We’re also exploring becoming a founding member of a new Greater Hartford interfaith organization. What if we are successful? What if we help found a new interfaith coalition that has forty or fifty congregational members, all of them committed to working together across lines of faith, race, class and geography to build a more just and loving greater Hartford and state of Connecticut? What if we build deep relationships with other people of faith across the region? What if we join together with them, discern our common values, our common ground, our common commitments, our common longings, and then set to work, organizing, advocating, lobbying, testifying, marching, singing, praying and, most importantly, building the power capable of making substantive, lasting social change—building that rare kind of faith-based social, economic and political power that we will simply never have on our own?
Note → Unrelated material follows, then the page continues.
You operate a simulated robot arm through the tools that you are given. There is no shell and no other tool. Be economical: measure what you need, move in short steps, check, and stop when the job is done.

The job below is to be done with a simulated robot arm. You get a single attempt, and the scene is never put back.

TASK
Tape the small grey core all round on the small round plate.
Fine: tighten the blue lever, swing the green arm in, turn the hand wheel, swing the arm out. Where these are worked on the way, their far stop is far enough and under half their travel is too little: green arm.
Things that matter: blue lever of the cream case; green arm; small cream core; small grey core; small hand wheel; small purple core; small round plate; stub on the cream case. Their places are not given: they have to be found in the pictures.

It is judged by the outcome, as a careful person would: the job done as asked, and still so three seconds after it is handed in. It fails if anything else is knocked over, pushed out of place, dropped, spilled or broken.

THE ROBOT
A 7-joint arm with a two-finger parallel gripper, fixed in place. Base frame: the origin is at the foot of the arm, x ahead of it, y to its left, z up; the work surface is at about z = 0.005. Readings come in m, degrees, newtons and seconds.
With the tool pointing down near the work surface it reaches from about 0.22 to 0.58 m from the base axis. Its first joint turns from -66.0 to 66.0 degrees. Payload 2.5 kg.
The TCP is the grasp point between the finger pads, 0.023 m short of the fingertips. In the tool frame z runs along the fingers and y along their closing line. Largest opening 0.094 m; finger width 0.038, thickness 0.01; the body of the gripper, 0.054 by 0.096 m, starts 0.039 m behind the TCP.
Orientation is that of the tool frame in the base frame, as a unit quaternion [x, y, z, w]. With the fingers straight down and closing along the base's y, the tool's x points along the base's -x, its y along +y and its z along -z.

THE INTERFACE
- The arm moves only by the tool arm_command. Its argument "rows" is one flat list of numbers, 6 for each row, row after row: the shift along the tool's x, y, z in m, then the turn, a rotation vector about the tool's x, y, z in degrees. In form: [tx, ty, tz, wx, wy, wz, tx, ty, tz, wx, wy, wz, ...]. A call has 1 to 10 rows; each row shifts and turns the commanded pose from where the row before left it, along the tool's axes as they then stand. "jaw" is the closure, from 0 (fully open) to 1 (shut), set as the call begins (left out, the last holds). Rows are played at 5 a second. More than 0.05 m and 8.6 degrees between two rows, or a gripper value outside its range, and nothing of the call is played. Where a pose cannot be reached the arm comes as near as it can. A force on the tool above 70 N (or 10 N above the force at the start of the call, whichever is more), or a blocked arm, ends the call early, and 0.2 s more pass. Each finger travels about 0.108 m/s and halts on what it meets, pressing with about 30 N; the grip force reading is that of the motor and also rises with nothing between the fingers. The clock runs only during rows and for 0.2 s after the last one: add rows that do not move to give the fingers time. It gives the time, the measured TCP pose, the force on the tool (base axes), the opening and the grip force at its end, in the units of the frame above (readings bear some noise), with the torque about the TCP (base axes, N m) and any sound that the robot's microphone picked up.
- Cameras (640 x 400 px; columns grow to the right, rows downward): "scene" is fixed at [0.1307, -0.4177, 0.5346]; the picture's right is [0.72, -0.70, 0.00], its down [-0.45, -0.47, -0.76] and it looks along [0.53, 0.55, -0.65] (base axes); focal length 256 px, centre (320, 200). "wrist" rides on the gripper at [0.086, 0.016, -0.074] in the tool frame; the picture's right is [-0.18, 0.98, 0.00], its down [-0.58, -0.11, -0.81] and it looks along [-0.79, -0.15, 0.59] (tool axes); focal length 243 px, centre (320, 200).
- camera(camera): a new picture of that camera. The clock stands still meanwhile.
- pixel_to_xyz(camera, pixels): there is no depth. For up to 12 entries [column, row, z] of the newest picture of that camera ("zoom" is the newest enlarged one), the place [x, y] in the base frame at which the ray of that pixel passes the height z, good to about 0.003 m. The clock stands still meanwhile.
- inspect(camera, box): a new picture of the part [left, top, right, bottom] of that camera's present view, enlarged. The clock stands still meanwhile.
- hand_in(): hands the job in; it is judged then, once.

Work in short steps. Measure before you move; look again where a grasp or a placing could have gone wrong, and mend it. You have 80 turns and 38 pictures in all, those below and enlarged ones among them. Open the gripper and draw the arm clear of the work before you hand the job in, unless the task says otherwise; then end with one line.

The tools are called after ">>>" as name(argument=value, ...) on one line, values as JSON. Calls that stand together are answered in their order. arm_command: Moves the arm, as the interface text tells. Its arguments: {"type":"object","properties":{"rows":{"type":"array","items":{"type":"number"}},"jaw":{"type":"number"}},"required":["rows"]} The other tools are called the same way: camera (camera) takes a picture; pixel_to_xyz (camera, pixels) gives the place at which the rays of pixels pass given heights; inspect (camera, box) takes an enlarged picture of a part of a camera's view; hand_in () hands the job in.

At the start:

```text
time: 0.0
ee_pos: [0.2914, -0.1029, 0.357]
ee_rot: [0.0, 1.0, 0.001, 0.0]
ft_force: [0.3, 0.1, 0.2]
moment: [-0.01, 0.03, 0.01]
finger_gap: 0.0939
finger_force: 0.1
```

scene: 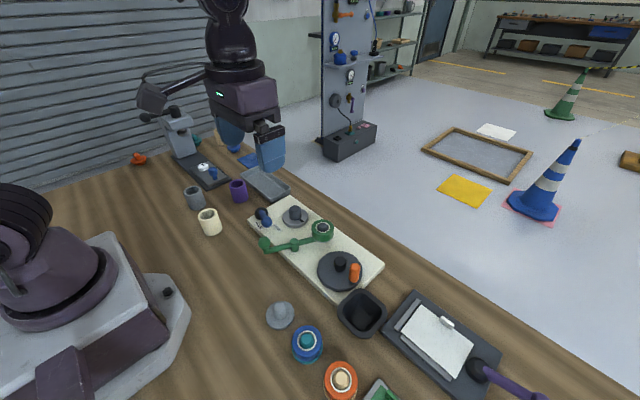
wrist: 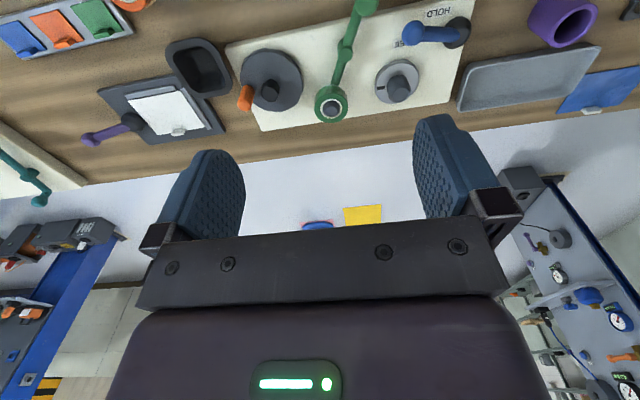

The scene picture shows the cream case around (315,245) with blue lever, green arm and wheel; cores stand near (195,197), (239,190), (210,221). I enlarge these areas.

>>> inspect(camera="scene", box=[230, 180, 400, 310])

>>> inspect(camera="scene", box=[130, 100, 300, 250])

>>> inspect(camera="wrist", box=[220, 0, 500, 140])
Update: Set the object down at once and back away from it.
This is not some idealistic, liberal fantasy. This can really happen.
I say it’s a spirit-filled risk worth taking.
New ideas are risky. Change is risky. Upsetting the status quo is risky. Inviting the instability of transformation is risky. But in the end, taking spirit-filled risks is what makes congregations come alive, makes them thrive, enables them to achieve their vision.
Our annual appeal has begun. When your steward contacts you, please follow up with them quickly. Yes, we are asking each of us to make as generous a financial pledge as possible for the coming year. We are asking so that we can maintain institutional and organization stability, pay salaries, bills, etc. But please know that every dollar you give to UUS:E also funds a life-giving, life-enabling, life-empowering, and in some cases, life-saving, spirit-filled risk. Thank you for your generosity.
Amen and blessed be.
[1] Hotchkiss, Dan, “The Paradox of Organized Religion,” Bless the Imperfect: Meditations or Congregational Leaders (Boston: Skinner House, 2014) p. 34.
[2] This language comes from the UUS:E “New Member Welcome.”
[3] Hotchkiss, “Paradox,” p. 34.
[4] Hotchkiss, “Paradox,” p. 34.
[5] McTigue, Kathleen, “This Place is Sanctuary,” Shine and Shadow: Meditations(Boston: Skinner House, 2011) p. 54.